Let us not pretend this is anything other than what it is: a desperate lurch towards the sort of parochialism that defined Britain before the Empire, during the Blitz, and now in the twilight of our global relevance. The government’s decision to slash VAT on family attractions—museums, theme parks, zoos—has, predictably, boosted domestic tourism. Families are flocking to Alton Towers rather than Disneyland Paris, to the Natural History Museum rather than the Louvre. And we are meant to cheer.
But consider the historical parallel. The Victorian era saw Britain as the workshop of the world, its industrial might and cultural capital drawing tourists from every corner of the globe. Today, we celebrate a VAT cut that makes it cheaper for a family from Birmingham to visit a soggy safari park than to take the Eurostar to Giverny. This is not patriotism; it is intellectual and cultural decadence. We are choosing the familiar over the excellent, the convenient over the transformative.

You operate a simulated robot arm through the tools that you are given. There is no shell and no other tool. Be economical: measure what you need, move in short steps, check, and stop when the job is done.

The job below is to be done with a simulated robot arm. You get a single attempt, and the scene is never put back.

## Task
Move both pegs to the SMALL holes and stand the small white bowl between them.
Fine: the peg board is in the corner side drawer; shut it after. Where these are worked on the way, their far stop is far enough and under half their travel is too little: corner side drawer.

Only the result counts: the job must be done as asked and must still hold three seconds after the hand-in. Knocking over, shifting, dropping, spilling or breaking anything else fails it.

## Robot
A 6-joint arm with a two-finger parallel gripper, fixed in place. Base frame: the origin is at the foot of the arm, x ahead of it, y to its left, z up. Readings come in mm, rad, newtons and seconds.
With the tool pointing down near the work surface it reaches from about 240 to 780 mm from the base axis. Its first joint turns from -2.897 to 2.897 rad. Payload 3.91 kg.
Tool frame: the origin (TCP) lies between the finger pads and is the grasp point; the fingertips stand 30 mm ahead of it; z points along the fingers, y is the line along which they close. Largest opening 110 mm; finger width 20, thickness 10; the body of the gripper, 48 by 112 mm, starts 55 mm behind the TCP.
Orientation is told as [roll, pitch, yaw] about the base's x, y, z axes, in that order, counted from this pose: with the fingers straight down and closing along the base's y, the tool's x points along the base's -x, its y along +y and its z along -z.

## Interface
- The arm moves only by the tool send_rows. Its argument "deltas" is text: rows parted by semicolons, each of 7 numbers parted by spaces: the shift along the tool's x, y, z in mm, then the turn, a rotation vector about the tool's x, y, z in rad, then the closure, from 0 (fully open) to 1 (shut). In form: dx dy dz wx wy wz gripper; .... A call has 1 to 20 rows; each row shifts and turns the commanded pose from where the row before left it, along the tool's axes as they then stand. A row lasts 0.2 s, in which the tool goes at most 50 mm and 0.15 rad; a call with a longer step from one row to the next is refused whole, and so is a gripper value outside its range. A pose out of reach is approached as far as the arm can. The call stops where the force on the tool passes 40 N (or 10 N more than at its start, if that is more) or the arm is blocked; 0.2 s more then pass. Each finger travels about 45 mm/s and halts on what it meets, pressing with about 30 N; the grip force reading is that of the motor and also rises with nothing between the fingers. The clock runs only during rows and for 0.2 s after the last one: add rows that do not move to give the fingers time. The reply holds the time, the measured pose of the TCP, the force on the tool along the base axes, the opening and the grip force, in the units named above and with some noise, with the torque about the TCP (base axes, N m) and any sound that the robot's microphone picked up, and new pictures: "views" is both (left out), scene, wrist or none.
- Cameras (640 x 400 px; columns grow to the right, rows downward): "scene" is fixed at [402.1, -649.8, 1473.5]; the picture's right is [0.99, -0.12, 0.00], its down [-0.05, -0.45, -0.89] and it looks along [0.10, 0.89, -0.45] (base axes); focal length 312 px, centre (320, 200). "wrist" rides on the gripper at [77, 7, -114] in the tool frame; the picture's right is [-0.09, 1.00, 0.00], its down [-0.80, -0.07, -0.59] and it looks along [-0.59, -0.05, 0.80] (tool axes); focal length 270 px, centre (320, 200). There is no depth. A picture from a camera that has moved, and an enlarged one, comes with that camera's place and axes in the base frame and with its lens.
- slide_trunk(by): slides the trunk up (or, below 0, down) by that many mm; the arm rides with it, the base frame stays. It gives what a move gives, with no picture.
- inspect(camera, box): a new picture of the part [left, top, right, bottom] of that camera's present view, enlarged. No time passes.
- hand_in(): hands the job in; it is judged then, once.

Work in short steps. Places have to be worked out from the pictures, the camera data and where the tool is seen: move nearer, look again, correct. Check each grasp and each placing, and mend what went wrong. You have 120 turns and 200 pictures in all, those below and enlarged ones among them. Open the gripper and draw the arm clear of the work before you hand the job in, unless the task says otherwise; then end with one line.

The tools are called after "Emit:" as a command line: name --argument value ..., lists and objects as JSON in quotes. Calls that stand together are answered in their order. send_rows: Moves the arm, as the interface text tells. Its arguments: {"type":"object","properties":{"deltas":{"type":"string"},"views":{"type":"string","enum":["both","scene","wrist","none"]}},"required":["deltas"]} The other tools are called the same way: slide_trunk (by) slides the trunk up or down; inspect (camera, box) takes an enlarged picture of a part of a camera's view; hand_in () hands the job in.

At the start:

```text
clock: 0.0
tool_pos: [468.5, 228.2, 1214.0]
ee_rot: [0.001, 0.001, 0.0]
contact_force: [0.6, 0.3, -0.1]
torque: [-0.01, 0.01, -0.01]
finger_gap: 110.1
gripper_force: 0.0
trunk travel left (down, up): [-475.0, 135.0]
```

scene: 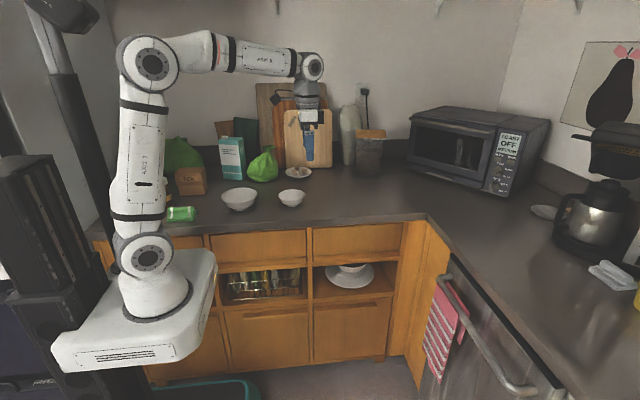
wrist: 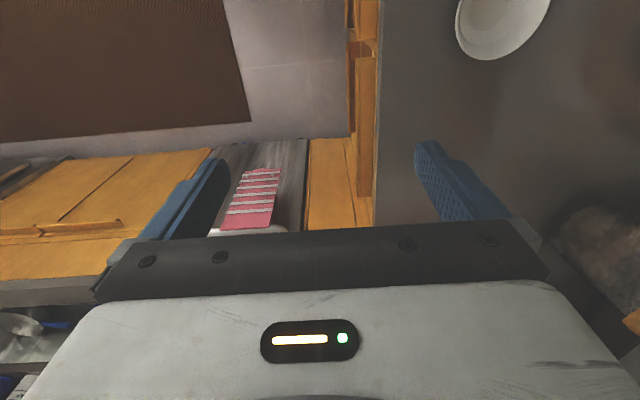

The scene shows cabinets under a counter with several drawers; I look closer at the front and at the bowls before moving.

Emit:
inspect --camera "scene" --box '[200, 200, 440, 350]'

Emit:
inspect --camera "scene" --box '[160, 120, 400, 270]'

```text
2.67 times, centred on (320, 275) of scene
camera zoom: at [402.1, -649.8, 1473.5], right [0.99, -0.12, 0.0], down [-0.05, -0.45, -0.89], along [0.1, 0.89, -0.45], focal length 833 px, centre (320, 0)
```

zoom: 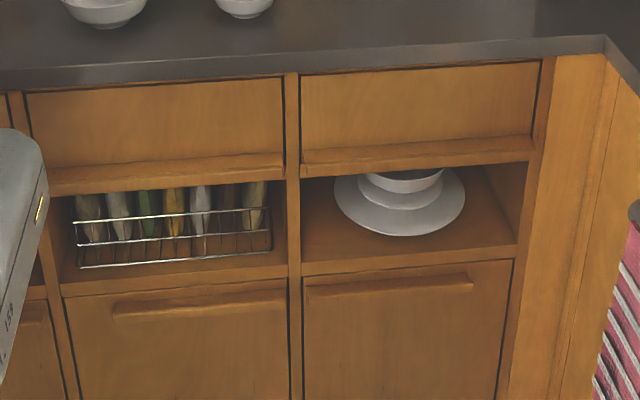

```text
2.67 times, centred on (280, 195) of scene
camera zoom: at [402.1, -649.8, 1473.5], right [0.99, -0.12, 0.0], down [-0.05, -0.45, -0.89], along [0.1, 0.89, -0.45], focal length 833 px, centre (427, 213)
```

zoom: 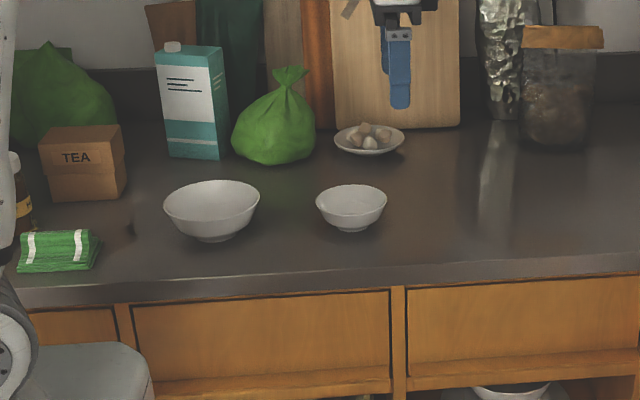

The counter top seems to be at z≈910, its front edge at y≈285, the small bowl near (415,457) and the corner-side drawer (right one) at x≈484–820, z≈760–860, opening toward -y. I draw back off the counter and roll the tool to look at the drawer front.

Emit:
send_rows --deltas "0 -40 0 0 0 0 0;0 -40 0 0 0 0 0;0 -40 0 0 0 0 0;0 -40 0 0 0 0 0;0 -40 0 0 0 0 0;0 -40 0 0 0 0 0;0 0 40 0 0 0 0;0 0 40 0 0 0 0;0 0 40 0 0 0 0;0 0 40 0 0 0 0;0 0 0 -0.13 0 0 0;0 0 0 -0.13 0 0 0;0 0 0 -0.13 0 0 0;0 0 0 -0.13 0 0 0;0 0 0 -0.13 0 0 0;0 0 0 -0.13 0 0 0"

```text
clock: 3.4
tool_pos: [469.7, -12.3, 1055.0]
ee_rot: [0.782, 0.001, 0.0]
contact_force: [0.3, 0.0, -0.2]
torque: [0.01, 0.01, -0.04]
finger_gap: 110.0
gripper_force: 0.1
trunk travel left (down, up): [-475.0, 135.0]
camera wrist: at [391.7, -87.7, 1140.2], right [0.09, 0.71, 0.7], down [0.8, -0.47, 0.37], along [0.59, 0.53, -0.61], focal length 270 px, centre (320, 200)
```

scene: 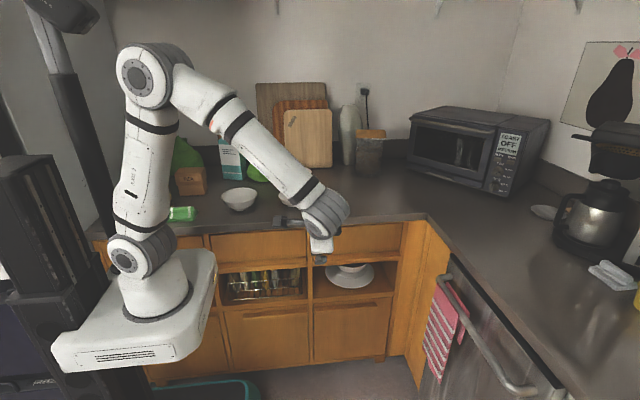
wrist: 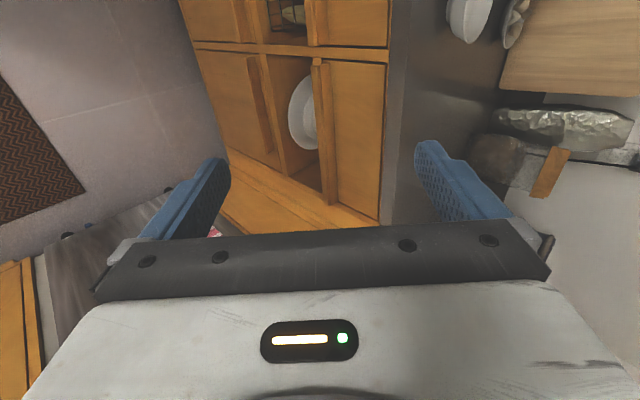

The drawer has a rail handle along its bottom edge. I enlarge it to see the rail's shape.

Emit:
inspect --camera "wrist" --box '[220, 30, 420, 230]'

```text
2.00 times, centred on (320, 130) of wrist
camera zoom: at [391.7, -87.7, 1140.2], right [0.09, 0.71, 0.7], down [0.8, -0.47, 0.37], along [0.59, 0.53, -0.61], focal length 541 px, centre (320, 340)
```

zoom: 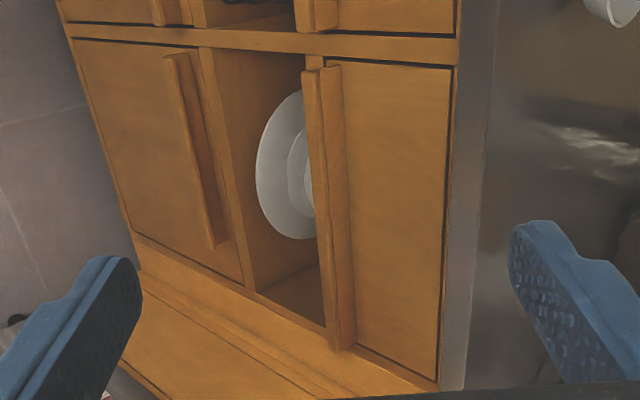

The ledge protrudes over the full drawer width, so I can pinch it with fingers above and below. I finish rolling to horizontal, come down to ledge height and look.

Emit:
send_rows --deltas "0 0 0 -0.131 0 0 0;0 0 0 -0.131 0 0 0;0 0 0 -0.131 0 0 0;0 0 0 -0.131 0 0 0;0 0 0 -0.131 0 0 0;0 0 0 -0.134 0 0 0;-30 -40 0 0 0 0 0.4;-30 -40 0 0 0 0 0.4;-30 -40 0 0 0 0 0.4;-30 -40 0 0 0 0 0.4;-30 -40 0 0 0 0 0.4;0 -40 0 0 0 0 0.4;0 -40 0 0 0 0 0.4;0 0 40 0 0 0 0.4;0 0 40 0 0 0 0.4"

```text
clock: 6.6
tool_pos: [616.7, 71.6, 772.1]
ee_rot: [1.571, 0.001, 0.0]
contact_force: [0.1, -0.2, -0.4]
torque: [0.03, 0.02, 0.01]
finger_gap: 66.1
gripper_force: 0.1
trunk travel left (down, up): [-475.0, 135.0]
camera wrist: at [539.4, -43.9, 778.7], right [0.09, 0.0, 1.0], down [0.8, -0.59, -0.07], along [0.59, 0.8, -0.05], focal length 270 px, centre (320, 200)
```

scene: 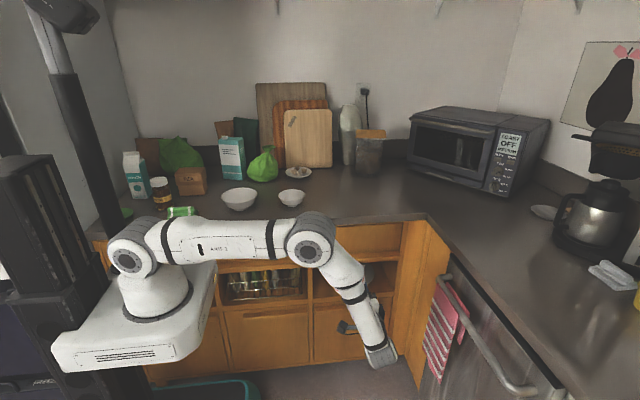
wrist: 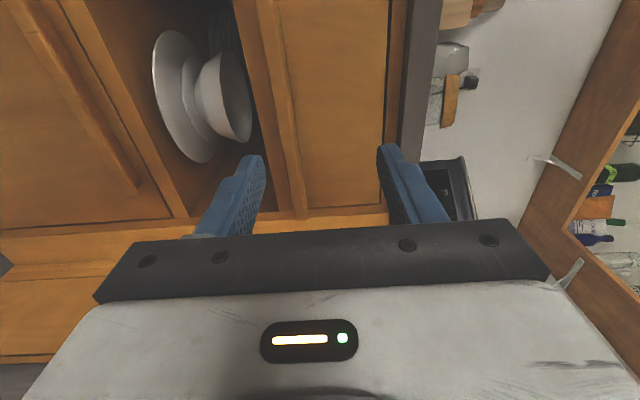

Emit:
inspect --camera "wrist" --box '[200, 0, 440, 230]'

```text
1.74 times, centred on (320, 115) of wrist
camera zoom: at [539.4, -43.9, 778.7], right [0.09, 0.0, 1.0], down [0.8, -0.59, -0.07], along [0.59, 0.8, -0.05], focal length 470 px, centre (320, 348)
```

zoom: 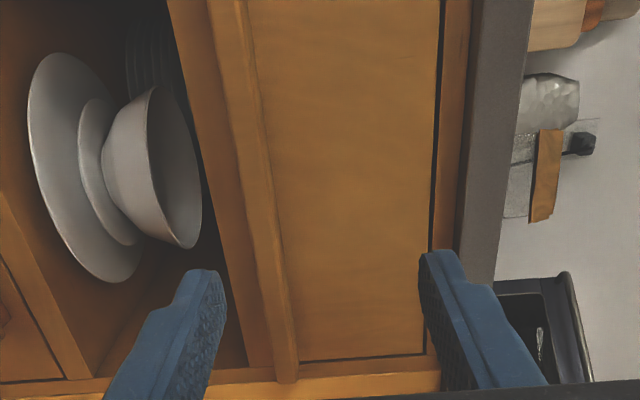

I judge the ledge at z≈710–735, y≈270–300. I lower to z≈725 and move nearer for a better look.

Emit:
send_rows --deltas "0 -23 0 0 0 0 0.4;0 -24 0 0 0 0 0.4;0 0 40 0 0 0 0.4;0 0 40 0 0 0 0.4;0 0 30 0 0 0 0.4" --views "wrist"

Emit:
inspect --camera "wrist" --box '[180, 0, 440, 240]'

Of course, the economics are undeniable. The cut has spurred spending, saved jobs, and filled car parks. But at what cost? We are raising a generation that thinks the pinnacle of European culture is a giant shopping centre in Kent or a poorly curated collection of taxidermy in a provincial museum. Meanwhile, our European rivals—the French with their chateaux, the Italians with their Renaissance treasures—continue to offer the sublime. But that requires effort: a passport, a language barrier, perhaps a bit of queuing at the airport.

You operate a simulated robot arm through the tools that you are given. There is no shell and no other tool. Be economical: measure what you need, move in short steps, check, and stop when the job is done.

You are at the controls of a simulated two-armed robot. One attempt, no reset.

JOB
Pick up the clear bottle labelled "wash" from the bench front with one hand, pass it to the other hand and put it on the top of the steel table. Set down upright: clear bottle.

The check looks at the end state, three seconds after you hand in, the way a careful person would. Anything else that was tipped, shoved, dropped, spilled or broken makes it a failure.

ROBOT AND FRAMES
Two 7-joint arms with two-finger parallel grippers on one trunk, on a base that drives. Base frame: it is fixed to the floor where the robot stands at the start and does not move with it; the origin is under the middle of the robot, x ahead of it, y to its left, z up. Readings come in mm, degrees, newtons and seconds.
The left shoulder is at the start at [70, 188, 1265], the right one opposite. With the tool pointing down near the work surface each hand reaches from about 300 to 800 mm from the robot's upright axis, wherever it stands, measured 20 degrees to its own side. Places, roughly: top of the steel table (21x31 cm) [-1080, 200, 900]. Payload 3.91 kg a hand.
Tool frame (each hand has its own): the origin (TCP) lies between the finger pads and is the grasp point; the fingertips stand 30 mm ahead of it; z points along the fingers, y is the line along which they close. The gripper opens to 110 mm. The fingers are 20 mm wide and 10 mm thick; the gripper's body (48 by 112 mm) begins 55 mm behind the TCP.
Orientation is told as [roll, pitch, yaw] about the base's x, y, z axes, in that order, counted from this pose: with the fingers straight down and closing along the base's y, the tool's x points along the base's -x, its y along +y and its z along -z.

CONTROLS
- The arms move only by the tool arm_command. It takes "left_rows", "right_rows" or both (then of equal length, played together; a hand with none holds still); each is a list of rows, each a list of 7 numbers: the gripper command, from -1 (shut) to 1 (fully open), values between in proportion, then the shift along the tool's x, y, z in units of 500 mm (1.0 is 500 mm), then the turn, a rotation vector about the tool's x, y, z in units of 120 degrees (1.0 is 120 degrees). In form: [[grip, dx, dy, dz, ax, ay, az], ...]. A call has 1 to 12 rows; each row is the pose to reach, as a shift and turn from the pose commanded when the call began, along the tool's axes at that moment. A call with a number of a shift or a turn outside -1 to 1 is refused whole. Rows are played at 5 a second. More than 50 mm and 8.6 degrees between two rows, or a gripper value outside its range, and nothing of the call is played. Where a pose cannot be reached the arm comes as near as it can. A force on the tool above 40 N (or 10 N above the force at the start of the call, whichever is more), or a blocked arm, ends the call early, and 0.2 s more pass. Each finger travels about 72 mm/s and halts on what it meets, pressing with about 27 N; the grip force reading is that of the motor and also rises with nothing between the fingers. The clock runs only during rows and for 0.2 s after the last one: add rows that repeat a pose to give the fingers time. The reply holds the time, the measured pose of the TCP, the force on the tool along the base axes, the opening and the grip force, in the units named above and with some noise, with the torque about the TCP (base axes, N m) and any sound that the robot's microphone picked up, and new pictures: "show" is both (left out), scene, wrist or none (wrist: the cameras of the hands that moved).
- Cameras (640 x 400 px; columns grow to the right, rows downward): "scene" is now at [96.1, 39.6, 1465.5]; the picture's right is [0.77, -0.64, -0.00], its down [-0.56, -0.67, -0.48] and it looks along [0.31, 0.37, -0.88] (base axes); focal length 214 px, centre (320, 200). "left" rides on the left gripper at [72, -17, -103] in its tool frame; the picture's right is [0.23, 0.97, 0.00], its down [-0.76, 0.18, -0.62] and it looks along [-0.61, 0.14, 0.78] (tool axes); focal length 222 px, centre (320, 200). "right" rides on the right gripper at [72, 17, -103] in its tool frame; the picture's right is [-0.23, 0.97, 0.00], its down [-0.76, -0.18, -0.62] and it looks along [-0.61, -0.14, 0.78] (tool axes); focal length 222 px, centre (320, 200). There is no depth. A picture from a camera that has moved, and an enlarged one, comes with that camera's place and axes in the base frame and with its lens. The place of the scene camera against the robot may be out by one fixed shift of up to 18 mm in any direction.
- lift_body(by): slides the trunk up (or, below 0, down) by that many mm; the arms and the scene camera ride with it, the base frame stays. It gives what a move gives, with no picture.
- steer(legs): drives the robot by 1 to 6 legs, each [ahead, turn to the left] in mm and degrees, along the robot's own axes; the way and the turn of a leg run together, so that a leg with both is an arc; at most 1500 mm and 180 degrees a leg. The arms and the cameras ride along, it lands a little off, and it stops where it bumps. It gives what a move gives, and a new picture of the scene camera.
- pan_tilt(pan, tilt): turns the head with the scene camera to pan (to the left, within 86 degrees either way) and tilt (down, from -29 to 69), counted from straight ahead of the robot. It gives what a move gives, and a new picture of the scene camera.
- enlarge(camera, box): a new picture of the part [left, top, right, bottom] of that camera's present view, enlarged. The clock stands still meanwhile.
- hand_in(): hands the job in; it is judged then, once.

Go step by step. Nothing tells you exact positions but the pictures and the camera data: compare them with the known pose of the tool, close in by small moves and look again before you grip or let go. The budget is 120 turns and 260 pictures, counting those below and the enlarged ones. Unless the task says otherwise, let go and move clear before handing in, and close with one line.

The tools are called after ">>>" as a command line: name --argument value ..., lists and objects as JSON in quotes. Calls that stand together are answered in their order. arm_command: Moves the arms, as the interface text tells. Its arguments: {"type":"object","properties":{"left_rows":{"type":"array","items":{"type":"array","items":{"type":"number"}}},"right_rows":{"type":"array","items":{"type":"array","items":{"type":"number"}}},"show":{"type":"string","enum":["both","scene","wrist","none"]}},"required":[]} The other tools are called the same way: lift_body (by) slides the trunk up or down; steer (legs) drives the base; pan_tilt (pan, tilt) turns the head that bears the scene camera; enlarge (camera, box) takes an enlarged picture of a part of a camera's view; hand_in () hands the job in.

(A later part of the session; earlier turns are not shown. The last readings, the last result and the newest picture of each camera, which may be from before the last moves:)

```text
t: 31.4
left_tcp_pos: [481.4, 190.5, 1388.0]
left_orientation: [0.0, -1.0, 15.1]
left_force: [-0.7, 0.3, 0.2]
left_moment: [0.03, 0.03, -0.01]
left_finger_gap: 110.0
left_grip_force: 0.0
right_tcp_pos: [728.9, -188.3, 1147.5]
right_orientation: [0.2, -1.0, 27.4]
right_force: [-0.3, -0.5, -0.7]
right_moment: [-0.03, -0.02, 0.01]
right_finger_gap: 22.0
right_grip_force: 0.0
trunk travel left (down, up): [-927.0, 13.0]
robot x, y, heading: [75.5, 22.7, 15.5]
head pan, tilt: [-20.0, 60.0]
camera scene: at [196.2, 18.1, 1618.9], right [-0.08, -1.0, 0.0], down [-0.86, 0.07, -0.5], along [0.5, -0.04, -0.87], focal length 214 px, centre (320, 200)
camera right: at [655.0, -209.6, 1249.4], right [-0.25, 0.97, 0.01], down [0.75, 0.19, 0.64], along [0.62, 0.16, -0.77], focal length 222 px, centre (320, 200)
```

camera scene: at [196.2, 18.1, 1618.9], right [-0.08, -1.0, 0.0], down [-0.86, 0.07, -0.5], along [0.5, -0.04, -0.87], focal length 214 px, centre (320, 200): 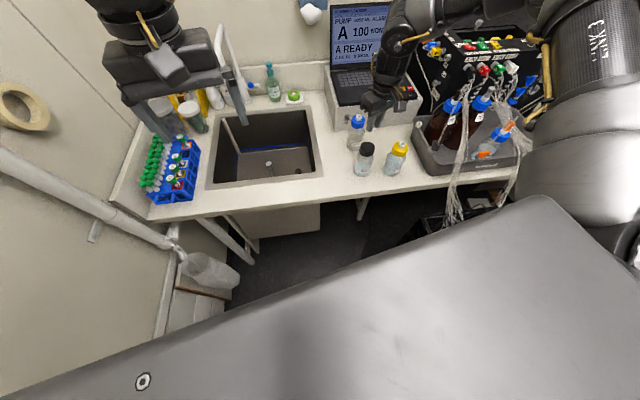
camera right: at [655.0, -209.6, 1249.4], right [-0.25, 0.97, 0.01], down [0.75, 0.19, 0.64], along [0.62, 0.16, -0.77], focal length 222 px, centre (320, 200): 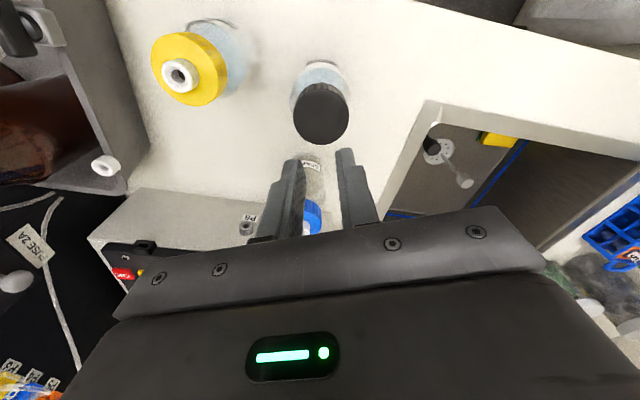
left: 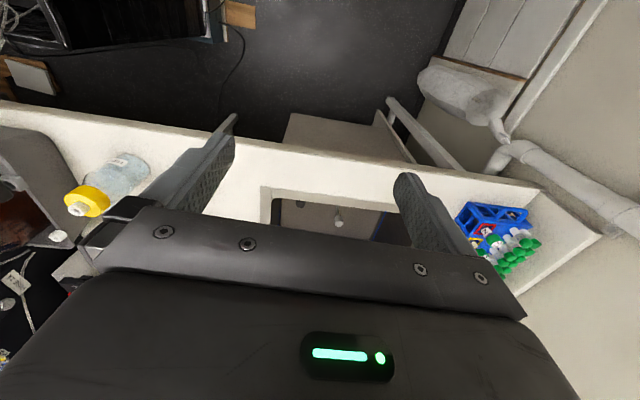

This is the tragedy of our age. We have become a nation that celebrates the safe, the domestic, the easily digestible. The VAT cut is a symptom, not a cause. It is a government putting its finger on the scales of choice, nudging us towards the insular and away from the cosmopolitan. It works, but only because we have already lost the ambition to see beyond our shores. The fall of Rome was not a sudden collapse; it was a slow retreat into fortified villas and local markets. We are building our own little forts of amusement parks and heritage centres, and we call it a victory.
Do not mistake me. I am no enemy of the British seaside or the joy of a family day out. But let us not pretend this is a triumph. It is a retreat, a surrender to the comfort of the known. And it works only because we have forgotten what we are retreating from: the world.